6.5. Flash/Update the foxBMS 2 Application Using the Bootloader
Steps to flash/update the the foxBMS 2 application using the bootloader of the BMS-Master:
Connect the host PC with the BMS-Master via CAN1 using an USB to CAN adapter.
Check the connection between the host PC and the bootloader by running:
.\fox.ps1 bootloader check
./fox.sh bootloader check
./fox.sh bootloader check
If the bootloader is connected and waiting for further commands, the message Bootloader is running will be displayed:
Checking if the bootloader is online... Bootloader is running.

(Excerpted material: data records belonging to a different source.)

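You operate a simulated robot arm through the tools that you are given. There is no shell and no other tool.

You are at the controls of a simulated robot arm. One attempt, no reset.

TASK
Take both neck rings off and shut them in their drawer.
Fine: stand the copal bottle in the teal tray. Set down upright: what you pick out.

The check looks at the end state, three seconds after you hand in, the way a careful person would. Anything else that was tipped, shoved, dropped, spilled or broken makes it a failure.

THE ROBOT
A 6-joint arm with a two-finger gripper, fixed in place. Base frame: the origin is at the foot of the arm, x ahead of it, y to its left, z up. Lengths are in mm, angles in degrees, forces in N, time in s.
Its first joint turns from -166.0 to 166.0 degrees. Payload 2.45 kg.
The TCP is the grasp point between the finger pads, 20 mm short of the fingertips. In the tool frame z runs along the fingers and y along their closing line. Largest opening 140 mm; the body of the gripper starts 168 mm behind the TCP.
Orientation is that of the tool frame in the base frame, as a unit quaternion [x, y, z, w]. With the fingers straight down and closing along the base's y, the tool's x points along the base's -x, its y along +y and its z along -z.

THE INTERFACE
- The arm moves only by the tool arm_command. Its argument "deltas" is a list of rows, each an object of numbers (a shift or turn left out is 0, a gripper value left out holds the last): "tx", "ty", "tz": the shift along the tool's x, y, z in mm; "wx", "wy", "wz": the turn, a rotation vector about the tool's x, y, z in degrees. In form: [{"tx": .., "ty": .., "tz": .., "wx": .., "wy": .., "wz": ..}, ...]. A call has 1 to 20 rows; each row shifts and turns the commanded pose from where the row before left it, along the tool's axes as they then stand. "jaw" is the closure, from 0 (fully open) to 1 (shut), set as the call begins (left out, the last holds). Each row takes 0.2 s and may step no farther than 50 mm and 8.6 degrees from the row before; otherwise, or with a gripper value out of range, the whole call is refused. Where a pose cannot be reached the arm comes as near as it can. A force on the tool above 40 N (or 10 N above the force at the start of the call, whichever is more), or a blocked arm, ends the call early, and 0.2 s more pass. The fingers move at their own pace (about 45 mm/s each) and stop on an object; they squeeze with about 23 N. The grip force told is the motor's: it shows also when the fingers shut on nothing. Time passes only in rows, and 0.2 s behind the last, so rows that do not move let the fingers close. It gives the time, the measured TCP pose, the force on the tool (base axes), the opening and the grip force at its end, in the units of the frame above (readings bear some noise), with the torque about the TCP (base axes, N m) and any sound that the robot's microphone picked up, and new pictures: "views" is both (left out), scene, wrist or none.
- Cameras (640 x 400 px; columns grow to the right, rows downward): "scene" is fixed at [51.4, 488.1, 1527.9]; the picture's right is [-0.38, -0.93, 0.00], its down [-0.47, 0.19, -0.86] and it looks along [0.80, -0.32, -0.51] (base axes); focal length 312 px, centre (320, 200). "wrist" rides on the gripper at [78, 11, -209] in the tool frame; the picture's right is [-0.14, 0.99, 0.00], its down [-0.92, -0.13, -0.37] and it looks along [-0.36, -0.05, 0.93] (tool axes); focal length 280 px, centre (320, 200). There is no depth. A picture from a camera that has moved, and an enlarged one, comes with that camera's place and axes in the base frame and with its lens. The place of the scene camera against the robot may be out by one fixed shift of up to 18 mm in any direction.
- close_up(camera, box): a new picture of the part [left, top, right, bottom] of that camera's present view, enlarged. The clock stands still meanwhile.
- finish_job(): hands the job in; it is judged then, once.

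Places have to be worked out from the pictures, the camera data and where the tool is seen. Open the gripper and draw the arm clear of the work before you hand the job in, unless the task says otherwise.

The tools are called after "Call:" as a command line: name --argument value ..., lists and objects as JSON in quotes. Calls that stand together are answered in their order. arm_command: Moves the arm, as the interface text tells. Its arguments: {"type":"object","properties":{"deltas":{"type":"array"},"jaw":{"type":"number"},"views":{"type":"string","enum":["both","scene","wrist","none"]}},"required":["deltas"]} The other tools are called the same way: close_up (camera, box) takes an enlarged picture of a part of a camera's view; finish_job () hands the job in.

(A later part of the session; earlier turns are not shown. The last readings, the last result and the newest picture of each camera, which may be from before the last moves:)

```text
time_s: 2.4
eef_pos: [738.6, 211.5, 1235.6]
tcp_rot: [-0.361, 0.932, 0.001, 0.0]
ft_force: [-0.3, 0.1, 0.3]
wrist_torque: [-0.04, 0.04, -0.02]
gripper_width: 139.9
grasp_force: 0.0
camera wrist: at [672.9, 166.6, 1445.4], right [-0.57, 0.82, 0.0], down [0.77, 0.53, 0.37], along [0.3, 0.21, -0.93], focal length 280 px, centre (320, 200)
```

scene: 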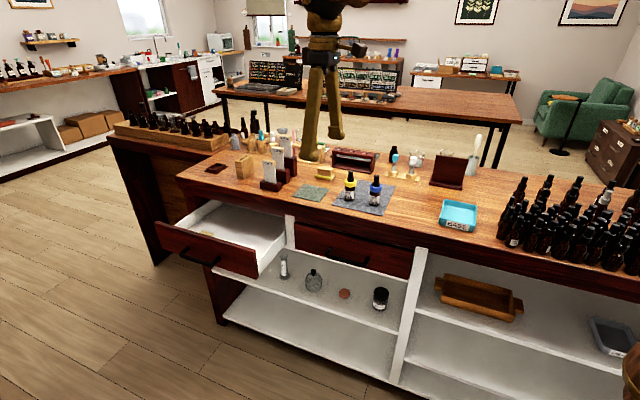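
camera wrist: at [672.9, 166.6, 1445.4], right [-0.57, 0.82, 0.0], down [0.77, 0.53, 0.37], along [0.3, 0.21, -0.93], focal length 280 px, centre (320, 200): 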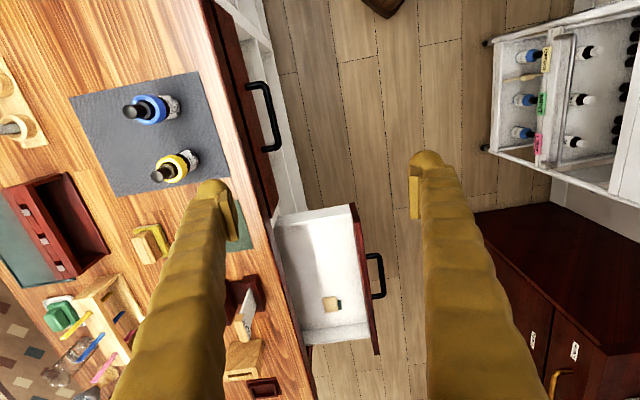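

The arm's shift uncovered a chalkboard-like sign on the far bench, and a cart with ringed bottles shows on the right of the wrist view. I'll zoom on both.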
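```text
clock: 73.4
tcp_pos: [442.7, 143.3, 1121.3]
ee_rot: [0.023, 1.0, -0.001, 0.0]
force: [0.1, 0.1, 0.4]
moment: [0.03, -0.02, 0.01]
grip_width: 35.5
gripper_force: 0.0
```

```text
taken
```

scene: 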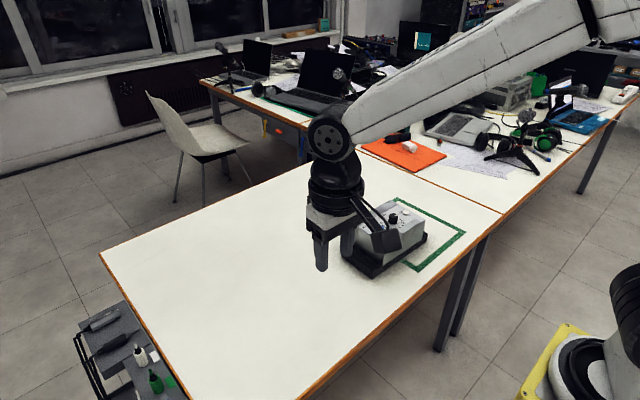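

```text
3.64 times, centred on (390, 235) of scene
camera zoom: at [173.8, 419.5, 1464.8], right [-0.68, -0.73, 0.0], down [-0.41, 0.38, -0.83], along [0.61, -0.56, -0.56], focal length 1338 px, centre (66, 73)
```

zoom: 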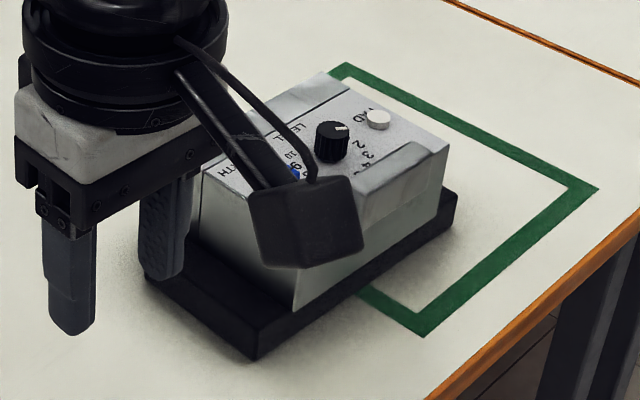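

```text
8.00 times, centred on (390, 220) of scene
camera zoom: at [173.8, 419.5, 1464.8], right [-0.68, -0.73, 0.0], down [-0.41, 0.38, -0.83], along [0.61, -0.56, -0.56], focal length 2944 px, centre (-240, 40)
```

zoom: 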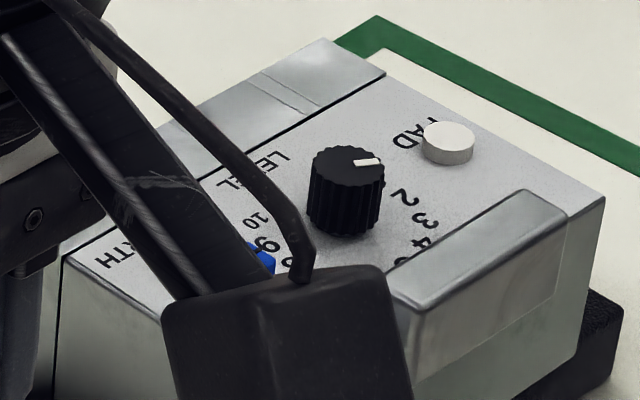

Flash/update the foxBMS 2 binary into the BMS-Master:
[Option 1]: If no foxBMS binary has ever been flashed into the target:
Entering the following command in the terminal:
.\fox.ps1 bootloader load-app
./fox.sh bootloader load-app
./fox.sh bootloader load-app
The following message indicates that the foxBMS application has been successfully uploaded to the BMS-Master and should be started:
Uploading foxBMS 2 [1/3]: [▮▮▮▮▮▮▮▮▮▮▮▮▮▮▮▮▮▮▮▮▮▮▮▮▮] 100% Successfully uploaded the application binary to the target, start the foxBMS application!
[Option 2]: If any foxBMS binary has already been flashed into the target:
Power off the BMS-Master and enter the following command in the terminal:
.\fox.ps1 bootloader load-app
./fox.sh bootloader load-app
./fox.sh bootloader load-app
Power on the BMS-Master after the following instruction is displayed in the terminal:
Waiting for the bootloader to be powered on ...
More details about the bootloader can be found in Bootloader.
6.6. Flash/Debug the Application Using the Debugger
Start the TRACE32 software using the shortcut build/run_t32marm.lnk
that is generated during project configuration (only generated if Lauterbach is
available), and click the “Up” button (A) to set the BMS-Master to its
Up state.
After that, click the flash button (B) to flash the foxBMS 2 application.
Fig. 6.3 Lauterbach TRACE32 UI to flash the embedded software
After the binary is successfully flashed, the user can start the application and debug it using the features of the debugger software. More details on setting up the debugger toolchain can be found in Debugging the Application.